Along with traditional places of screening and broadcasting, the Internet is becoming one of the key venues for showing movies. It doesn’t really matter for universities whether students watch a documentary in a cinema or on YouTube, noted Ludmila Mezentseva, Head of the Science Communication and Outreach Unit of HSE University’s Office of Public Relations. ‘No matter where and how the film is shown, we believe that students are one of the most appreciative audiences for documentaries,’ she said, adding that ‘universities are the very think tanks of new scientific knowledge, to which directors turn when searching for new topics and characters for their films.’
According to the organizers, the main idea of the event was to bring together all those who may be interested in promoting and developing science films and documentaries, particularly producers, broadcasters, and public institutions, including the Ministry of Science and Higher Education and the Ministry of Enlightenment, as well as research institutes and hi-tech companies.

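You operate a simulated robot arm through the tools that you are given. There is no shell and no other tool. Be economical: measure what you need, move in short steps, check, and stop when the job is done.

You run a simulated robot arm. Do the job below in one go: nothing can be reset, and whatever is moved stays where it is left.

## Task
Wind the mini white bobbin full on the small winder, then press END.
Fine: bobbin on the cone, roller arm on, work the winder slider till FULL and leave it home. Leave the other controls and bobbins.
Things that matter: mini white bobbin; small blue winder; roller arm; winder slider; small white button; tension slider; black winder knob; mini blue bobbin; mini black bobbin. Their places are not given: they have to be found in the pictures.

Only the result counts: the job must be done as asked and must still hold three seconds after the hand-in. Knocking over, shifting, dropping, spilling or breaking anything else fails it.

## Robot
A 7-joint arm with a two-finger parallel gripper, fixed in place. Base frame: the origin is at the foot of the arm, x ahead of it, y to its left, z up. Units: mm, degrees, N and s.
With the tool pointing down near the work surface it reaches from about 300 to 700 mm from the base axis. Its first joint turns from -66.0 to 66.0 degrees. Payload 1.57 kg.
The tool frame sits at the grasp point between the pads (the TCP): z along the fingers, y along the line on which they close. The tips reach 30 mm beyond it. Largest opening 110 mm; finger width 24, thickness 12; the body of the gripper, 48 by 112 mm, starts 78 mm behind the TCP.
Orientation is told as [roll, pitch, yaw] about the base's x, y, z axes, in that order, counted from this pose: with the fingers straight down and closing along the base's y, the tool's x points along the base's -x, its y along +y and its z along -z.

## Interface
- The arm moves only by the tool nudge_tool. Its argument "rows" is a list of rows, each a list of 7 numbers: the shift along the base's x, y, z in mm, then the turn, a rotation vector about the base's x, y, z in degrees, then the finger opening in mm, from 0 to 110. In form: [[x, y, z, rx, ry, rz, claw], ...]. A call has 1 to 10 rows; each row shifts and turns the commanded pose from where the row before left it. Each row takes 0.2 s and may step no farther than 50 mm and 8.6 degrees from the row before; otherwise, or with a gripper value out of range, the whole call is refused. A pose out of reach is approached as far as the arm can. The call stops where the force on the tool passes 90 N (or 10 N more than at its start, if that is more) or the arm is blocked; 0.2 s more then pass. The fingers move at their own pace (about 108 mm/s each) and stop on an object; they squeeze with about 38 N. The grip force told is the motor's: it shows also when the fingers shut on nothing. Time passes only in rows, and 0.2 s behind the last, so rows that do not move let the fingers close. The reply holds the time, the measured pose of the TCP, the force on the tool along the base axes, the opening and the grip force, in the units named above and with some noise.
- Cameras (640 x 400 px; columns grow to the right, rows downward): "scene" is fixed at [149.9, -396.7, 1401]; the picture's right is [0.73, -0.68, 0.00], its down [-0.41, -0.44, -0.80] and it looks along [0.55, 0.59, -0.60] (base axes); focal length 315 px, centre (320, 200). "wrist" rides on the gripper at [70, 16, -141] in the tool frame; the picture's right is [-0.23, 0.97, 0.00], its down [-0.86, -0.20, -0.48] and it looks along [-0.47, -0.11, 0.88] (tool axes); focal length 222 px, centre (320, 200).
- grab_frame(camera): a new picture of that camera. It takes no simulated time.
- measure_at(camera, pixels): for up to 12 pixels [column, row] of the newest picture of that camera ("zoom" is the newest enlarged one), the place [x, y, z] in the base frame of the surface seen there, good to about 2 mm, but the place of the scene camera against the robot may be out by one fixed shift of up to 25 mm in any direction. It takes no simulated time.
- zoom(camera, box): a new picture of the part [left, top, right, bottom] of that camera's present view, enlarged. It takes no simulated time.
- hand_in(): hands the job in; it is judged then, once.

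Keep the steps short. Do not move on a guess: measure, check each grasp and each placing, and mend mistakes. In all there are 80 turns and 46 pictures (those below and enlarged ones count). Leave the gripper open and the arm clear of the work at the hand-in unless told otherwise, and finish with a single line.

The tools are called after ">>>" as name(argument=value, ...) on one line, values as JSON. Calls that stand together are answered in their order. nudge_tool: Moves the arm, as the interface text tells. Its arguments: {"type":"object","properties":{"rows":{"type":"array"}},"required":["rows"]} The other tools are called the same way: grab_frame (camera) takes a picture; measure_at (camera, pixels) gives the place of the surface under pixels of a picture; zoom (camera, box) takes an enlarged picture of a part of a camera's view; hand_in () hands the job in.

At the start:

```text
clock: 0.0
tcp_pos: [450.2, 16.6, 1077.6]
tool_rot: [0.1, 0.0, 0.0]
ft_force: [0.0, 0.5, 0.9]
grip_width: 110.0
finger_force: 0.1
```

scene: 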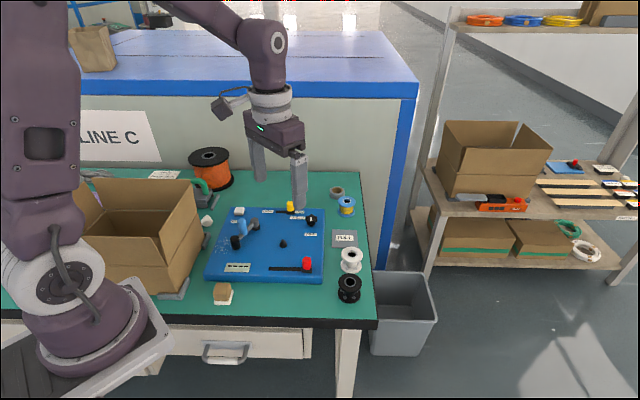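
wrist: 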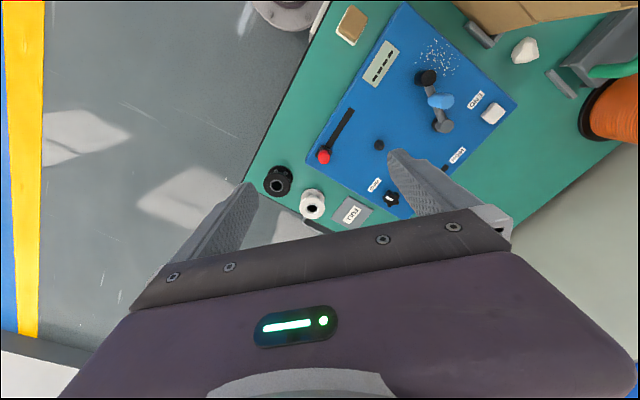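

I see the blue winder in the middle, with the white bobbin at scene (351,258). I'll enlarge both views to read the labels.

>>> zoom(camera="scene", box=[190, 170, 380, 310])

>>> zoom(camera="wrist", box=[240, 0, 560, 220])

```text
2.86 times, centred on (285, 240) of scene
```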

‘Science and art coming together has been a key global trend for a decade and a half. For a few years, CPH: DOX, the biggest documentary film festival, has been running a programme about science under the slogan ‘Science is Culture’. The Massachusetts Institute of Technology has founded a laboratory for documentaries and experimental movies, MIT Doc Lab, which brings together academic engineers and producers of documentary films. I think we have managed to take the first step in this direction to draw attention to science films and documentaries and show their true potential. We will soon return with specific proposals on how to develop the industry,’ said Irina Belykh, FANK Programme Director.